_Set problem:_
Up to and including the line that contains "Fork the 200", write out each line of the material from its first line, exactly.

┄┄┄┄┄┄┄┄┄┄┄┄┄┄┄┄┄┄┄┄

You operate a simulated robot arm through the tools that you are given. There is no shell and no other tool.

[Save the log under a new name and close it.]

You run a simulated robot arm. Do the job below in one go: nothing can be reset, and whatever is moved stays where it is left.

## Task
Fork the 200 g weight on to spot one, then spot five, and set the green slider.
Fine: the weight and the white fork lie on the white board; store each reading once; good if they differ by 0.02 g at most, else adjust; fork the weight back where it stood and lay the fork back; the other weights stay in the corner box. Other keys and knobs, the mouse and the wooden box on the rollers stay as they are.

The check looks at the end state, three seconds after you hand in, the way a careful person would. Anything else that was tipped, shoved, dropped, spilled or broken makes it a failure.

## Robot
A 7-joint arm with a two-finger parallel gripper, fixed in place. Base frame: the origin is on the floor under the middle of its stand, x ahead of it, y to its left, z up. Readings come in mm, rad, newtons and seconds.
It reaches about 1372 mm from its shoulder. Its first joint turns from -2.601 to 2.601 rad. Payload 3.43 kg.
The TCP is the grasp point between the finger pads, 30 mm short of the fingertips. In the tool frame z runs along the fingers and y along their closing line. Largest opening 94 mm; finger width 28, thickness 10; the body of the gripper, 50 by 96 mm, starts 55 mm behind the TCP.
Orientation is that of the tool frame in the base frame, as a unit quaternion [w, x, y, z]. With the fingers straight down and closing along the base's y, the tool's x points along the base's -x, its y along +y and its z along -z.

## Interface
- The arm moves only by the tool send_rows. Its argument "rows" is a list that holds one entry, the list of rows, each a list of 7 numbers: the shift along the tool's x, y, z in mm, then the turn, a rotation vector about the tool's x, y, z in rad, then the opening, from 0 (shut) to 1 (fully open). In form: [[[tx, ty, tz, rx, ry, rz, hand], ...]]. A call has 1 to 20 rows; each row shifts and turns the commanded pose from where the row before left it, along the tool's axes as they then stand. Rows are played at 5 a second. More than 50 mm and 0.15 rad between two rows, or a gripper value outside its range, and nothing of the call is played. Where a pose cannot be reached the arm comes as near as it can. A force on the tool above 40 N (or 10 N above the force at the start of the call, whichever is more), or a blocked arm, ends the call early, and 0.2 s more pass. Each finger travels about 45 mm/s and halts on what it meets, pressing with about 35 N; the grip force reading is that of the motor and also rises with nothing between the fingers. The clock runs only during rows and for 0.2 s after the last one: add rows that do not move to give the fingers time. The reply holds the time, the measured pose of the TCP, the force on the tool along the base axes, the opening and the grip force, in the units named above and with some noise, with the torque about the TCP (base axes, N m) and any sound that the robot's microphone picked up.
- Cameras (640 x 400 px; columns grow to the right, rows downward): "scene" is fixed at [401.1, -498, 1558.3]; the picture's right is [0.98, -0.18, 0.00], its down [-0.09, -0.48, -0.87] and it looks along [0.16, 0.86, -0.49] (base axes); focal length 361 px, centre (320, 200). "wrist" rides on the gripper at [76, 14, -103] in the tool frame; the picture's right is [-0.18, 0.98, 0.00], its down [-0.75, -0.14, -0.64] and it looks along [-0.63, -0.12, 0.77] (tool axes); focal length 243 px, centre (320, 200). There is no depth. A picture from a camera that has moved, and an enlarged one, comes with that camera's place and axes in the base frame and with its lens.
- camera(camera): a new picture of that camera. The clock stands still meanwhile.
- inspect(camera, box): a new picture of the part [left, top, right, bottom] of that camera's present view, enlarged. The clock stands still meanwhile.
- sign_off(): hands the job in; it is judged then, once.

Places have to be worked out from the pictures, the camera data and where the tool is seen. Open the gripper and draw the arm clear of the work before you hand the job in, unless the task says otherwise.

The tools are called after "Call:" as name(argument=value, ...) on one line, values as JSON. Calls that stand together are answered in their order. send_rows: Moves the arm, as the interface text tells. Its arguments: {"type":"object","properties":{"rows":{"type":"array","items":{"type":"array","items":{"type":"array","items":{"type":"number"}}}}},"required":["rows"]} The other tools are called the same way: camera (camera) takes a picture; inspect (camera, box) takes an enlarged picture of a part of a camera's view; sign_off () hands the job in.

┄┄┄┄┄┄┄┄┄┄┄┄┄┄┄┄┄┄┄┄

_Expected answer:_
You operate a simulated robot arm through the tools that you are given. There is no shell and no other tool.

[Save the log under a new name and close it.]

You run a simulated robot arm. Do the job below in one go: nothing can be reset, and whatever is moved stays where it is left.

## Task
Fork the 200 g weight on to spot one, then spot five, and set the green slider.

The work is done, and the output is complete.